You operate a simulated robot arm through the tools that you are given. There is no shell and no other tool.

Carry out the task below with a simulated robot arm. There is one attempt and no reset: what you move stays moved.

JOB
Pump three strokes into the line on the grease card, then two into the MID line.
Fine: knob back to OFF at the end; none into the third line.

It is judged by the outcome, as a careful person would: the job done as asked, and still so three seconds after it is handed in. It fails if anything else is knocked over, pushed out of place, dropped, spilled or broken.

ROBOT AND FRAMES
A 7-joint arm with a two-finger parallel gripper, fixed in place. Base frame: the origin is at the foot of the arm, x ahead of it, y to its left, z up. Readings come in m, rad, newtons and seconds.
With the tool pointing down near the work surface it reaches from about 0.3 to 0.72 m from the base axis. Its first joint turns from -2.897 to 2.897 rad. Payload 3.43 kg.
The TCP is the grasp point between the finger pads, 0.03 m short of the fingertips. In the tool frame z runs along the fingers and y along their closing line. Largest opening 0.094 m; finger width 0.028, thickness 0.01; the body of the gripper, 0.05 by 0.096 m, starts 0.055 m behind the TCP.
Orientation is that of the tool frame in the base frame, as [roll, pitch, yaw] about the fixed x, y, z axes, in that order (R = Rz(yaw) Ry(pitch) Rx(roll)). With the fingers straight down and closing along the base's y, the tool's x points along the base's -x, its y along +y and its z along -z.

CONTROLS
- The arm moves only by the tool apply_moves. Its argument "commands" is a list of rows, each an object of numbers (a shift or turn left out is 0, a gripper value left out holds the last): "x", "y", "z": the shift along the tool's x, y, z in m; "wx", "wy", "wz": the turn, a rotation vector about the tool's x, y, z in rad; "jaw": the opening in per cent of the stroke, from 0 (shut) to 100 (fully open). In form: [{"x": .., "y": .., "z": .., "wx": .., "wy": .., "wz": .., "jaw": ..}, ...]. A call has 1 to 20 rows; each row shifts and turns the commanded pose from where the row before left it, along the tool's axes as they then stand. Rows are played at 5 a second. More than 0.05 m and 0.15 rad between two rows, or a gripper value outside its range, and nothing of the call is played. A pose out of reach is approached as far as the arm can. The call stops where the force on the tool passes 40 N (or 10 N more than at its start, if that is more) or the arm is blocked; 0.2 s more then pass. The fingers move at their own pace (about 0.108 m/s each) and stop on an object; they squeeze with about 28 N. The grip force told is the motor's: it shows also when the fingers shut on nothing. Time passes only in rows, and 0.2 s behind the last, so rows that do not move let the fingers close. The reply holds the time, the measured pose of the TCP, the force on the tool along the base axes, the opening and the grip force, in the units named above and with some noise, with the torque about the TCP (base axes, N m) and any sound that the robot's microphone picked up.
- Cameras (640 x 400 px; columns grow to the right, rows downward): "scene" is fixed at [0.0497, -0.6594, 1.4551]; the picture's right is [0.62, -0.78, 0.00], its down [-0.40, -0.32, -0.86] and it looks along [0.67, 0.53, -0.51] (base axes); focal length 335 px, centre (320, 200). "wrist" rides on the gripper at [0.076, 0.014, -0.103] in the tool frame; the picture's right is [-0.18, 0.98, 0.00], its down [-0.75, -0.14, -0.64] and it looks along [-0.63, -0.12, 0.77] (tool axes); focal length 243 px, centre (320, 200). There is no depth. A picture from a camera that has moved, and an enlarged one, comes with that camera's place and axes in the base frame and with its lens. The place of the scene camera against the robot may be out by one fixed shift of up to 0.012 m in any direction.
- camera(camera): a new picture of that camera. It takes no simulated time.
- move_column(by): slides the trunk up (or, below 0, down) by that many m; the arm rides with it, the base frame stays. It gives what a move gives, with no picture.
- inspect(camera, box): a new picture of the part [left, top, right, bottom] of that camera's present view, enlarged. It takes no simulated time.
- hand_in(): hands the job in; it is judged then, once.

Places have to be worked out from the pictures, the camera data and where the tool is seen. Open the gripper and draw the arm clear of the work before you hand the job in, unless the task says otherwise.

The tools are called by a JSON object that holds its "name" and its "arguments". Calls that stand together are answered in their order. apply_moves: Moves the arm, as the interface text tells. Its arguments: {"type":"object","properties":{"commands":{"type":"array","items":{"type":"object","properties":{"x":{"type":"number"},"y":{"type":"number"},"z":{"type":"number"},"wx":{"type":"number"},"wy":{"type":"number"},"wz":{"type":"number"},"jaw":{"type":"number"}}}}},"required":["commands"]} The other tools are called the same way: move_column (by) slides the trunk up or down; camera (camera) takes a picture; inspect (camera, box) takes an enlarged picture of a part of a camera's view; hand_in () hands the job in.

::::::::::

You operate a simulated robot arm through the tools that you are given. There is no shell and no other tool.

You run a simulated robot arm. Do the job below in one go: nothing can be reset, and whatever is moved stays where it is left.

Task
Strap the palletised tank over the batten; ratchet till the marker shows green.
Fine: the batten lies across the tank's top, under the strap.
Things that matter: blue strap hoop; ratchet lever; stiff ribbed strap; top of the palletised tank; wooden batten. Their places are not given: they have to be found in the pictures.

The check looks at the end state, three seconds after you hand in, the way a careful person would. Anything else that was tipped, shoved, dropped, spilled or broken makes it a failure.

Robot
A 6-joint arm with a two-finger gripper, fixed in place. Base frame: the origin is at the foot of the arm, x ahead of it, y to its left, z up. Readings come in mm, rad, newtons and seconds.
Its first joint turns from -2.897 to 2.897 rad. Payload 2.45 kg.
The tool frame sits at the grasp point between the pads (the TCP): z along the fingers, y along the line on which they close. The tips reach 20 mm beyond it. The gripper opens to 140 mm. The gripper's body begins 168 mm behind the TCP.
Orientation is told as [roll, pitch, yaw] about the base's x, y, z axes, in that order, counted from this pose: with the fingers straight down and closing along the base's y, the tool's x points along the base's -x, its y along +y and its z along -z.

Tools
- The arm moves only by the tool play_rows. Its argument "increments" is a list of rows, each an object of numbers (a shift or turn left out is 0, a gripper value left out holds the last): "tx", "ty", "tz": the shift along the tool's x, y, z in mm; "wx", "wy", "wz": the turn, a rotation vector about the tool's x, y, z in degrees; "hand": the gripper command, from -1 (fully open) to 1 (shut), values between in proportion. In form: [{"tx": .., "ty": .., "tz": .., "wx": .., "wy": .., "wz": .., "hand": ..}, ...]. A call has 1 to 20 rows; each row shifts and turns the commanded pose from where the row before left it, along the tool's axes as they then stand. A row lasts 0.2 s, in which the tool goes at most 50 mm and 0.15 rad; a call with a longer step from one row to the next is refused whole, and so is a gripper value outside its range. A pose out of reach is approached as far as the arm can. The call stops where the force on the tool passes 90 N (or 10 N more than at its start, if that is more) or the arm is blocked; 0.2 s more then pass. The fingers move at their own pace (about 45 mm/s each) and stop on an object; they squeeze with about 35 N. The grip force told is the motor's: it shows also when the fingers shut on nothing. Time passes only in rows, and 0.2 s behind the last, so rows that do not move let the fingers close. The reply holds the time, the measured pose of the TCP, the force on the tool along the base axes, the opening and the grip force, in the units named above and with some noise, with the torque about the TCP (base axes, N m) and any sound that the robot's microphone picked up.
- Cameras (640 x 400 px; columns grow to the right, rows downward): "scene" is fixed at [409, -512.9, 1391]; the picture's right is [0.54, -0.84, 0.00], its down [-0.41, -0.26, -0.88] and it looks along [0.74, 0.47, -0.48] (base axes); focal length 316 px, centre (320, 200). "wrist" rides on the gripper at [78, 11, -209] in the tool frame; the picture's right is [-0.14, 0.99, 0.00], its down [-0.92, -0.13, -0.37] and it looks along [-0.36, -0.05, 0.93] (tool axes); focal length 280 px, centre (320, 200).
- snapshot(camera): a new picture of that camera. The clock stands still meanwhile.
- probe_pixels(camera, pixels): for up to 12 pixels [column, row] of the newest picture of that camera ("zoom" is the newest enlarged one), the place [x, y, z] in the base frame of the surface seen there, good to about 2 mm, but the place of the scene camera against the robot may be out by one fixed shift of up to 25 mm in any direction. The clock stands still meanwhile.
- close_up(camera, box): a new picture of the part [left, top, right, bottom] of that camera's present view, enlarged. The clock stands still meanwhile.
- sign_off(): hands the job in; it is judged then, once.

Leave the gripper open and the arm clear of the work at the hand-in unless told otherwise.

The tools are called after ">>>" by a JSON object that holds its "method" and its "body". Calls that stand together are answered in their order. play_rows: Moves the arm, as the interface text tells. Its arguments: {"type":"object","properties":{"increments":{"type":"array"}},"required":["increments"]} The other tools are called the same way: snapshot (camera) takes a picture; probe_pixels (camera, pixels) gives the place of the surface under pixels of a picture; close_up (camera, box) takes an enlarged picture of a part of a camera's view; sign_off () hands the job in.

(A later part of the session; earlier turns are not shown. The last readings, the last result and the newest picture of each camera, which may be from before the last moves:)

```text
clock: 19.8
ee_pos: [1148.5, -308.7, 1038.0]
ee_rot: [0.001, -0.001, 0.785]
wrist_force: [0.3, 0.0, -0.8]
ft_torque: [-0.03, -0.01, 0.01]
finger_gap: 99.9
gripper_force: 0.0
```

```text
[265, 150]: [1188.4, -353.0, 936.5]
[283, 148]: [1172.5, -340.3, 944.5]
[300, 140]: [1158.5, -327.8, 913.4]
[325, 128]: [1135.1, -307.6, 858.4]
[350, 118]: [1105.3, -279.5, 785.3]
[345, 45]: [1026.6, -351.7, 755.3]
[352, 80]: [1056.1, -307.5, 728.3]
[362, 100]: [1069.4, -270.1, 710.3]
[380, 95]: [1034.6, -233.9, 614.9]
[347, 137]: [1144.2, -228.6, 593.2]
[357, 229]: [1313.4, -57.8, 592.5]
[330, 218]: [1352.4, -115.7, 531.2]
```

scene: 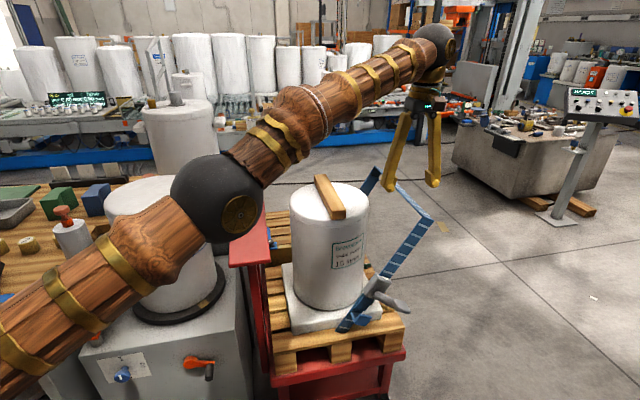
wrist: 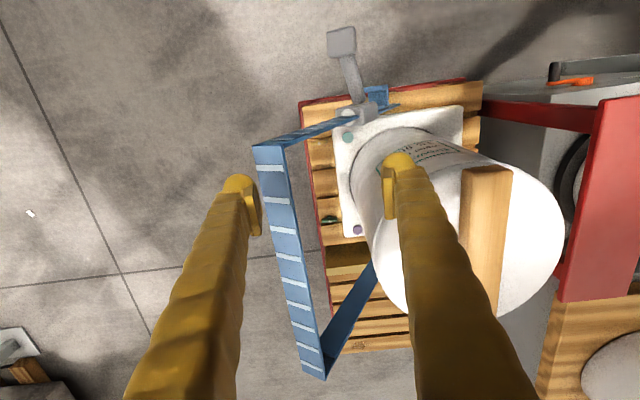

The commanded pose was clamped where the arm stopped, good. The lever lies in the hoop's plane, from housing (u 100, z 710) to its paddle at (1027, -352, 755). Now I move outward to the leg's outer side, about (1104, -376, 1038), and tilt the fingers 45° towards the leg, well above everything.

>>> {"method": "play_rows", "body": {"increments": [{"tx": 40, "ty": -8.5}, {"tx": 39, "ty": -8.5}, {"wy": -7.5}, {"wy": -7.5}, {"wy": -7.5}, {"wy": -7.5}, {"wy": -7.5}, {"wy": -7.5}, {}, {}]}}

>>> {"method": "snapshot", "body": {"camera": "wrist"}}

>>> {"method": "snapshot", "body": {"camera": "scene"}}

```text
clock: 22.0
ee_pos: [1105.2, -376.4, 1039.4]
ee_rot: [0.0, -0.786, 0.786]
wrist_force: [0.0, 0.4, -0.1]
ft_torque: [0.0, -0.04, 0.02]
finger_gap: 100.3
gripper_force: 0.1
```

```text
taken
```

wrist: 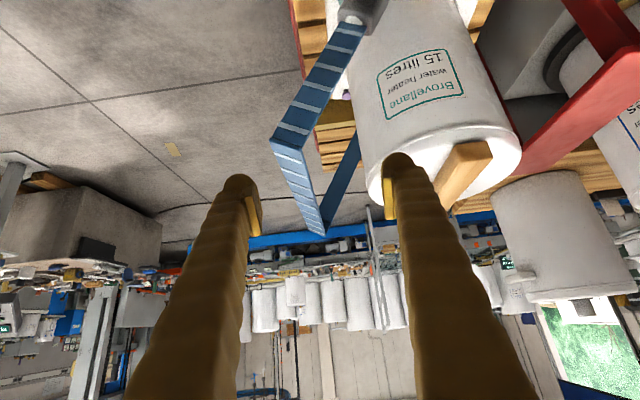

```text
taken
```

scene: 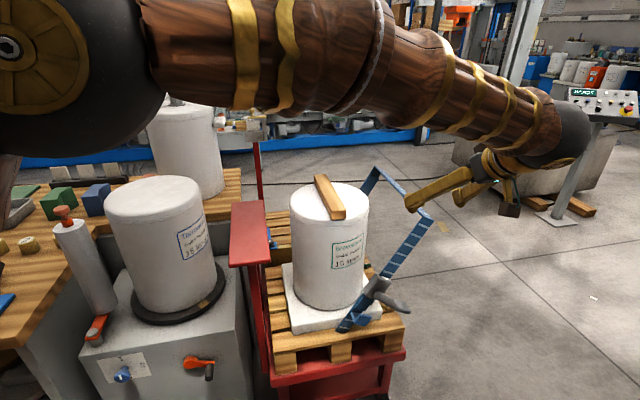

::::::::::

#### [Work to do]
Give the number of lines above that hold the word "batten", and nothing more.

#### [Complete answer]
3